▸ **Description of the task**: Reproduce all of the data word for word.
"""
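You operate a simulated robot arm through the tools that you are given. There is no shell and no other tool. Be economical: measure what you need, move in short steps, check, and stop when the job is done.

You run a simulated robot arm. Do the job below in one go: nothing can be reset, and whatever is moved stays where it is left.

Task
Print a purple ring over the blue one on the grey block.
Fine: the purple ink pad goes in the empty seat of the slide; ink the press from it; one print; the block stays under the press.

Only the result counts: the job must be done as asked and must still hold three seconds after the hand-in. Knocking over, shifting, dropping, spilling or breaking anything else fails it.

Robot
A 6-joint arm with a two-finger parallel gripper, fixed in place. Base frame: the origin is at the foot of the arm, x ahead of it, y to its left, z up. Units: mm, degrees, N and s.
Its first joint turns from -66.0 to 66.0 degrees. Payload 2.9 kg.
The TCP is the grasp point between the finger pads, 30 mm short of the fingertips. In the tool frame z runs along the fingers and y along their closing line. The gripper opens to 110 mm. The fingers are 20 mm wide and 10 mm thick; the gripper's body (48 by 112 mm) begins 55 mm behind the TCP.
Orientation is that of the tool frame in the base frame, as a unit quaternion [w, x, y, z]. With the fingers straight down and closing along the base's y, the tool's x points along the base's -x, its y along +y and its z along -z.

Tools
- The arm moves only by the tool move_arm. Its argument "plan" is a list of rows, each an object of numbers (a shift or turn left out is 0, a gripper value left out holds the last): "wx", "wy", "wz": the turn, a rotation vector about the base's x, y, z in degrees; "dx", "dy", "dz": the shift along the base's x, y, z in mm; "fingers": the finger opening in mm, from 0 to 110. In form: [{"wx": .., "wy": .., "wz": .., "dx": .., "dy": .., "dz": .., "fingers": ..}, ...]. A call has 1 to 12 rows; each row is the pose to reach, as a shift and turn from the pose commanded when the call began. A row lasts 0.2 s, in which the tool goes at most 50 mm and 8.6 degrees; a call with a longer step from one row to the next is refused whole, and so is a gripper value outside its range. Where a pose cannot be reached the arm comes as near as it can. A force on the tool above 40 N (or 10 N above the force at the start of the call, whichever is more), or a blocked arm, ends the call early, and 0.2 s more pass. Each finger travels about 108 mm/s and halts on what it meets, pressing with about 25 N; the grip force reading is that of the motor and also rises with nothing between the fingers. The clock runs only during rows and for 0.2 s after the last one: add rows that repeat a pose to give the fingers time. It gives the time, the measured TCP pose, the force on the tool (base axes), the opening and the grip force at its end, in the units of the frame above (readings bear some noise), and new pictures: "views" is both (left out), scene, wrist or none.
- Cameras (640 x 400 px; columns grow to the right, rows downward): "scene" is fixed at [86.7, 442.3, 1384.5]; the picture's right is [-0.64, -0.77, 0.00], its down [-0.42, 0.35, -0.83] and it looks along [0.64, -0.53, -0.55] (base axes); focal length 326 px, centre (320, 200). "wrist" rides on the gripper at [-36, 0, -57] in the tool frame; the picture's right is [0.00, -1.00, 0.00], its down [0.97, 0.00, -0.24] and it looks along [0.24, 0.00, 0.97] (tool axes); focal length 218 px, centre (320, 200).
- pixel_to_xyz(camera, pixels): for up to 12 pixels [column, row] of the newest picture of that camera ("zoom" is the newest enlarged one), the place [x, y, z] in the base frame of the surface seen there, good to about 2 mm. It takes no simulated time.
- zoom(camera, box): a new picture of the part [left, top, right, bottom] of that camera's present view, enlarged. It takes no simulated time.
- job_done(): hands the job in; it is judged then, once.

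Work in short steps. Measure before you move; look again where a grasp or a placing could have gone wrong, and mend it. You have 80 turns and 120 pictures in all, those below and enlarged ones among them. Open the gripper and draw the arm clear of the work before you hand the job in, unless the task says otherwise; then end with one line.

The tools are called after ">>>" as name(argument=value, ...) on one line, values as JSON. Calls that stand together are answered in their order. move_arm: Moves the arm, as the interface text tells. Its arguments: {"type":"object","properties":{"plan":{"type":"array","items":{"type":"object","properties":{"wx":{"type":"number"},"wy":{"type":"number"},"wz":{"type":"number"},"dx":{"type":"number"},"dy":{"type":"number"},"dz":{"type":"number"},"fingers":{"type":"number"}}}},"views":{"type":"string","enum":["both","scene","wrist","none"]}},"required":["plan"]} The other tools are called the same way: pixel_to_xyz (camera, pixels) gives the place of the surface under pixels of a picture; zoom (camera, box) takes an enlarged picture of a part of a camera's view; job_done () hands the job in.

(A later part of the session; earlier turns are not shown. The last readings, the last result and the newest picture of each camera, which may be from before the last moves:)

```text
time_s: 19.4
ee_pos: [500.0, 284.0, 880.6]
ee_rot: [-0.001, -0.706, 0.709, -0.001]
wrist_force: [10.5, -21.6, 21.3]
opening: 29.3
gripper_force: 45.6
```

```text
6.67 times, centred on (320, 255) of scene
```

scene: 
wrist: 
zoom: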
"""
▸ **Task solution**:
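You operate a simulated robot arm through the tools that you are given. There is no shell and no other tool. Be economical: measure what you need, move in short steps, check, and stop when the job is done.

You run a simulated robot arm. Do the job below in one go: nothing can be reset, and whatever is moved stays where it is left.

Task
Print a purple ring over the blue one on the grey block.
Fine: the purple ink pad goes in the empty seat of the slide; ink the press from it; one print; the block stays under the press.

Only the result counts: the job must be done as asked and must still hold three seconds after the hand-in. Knocking over, shifting, dropping, spilling or breaking anything else fails it.

Robot
A 6-joint arm with a two-finger parallel gripper, fixed in place. Base frame: the origin is at the foot of the arm, x ahead of it, y to its left, z up. Units: mm, degrees, N and s.
Its first joint turns from -66.0 to 66.0 degrees. Payload 2.9 kg.
The TCP is the grasp point between the finger pads, 30 mm short of the fingertips. In the tool frame z runs along the fingers and y along their closing line. The gripper opens to 110 mm. The fingers are 20 mm wide and 10 mm thick; the gripper's body (48 by 112 mm) begins 55 mm behind the TCP.
Orientation is that of the tool frame in the base frame, as a unit quaternion [w, x, y, z]. With the fingers straight down and closing along the base's y, the tool's x points along the base's -x, its y along +y and its z along -z.

Tools
- The arm moves only by the tool move_arm. Its argument "plan" is a list of rows, each an object of numbers (a shift or turn left out is 0, a gripper value left out holds the last): "wx", "wy", "wz": the turn, a rotation vector about the base's x, y, z in degrees; "dx", "dy", "dz": the shift along the base's x, y, z in mm; "fingers": the finger opening in mm, from 0 to 110. In form: [{"wx": .., "wy": .., "wz": .., "dx": .., "dy": .., "dz": .., "fingers": ..}, ...]. A call has 1 to 12 rows; each row is the pose to reach, as a shift and turn from the pose commanded when the call began. A row lasts 0.2 s, in which the tool goes at most 50 mm and 8.6 degrees; a call with a longer step from one row to the next is refused whole, and so is a gripper value outside its range. Where a pose cannot be reached the arm comes as near as it can. A force on the tool above 40 N (or 10 N above the force at the start of the call, whichever is more), or a blocked arm, ends the call early, and 0.2 s more pass. Each finger travels about 108 mm/s and halts on what it meets, pressing with about 25 N; the grip force reading is that of the motor and also rises with nothing between the fingers. The clock runs only during rows and for 0.2 s after the last one: add rows that repeat a pose to give the fingers time. It gives the time, the measured TCP pose, the force on the tool (base axes), the opening and the grip force at its end, in the units of the frame above (readings bear some noise), and new pictures: "views" is both (left out), scene, wrist or none.
- Cameras (640 x 400 px; columns grow to the right, rows downward): "scene" is fixed at [86.7, 442.3, 1384.5]; the picture's right is [-0.64, -0.77, 0.00], its down [-0.42, 0.35, -0.83] and it looks along [0.64, -0.53, -0.55] (base axes); focal length 326 px, centre (320, 200). "wrist" rides on the gripper at [-36, 0, -57] in the tool frame; the picture's right is [0.00, -1.00, 0.00], its down [0.97, 0.00, -0.24] and it looks along [0.24, 0.00, 0.97] (tool axes); focal length 218 px, centre (320, 200).
- pixel_to_xyz(camera, pixels): for up to 12 pixels [column, row] of the newest picture of that camera ("zoom" is the newest enlarged one), the place [x, y, z] in the base frame of the surface seen there, good to about 2 mm. It takes no simulated time.
- zoom(camera, box): a new picture of the part [left, top, right, bottom] of that camera's present view, enlarged. It takes no simulated time.
- job_done(): hands the job in; it is judged then, once.

Work in short steps. Measure before you move; look again where a grasp or a placing could have gone wrong, and mend it. You have 80 turns and 120 pictures in all, those below and enlarged ones among them. Open the gripper and draw the arm clear of the work before you hand the job in, unless the task says otherwise; then end with one line.

The tools are called after ">>>" as name(argument=value, ...) on one line, values as JSON. Calls that stand together are answered in their order. move_arm: Moves the arm, as the interface text tells. Its arguments: {"type":"object","properties":{"plan":{"type":"array","items":{"type":"object","properties":{"wx":{"type":"number"},"wy":{"type":"number"},"wz":{"type":"number"},"dx":{"type":"number"},"dy":{"type":"number"},"dz":{"type":"number"},"fingers":{"type":"number"}}}},"views":{"type":"string","enum":["both","scene","wrist","none"]}},"required":["plan"]} The other tools are called the same way: pixel_to_xyz (camera, pixels) gives the place of the surface under pixels of a picture; zoom (camera, box) takes an enlarged picture of a part of a camera's view; job_done () hands the job in.

(A later part of the session; earlier turns are not shown. The last readings, the last result and the newest picture of each camera, which may be from before the last moves:)

```text
time_s: 19.4
ee_pos: [500.0, 284.0, 880.6]
ee_rot: [-0.001, -0.706, 0.709, -0.001]
wrist_force: [10.5, -21.6, 21.3]
opening: 29.3
gripper_force: 45.6
```

```text
6.67 times, centred on (320, 255) of scene
```

scene: 
wrist: 
zoom: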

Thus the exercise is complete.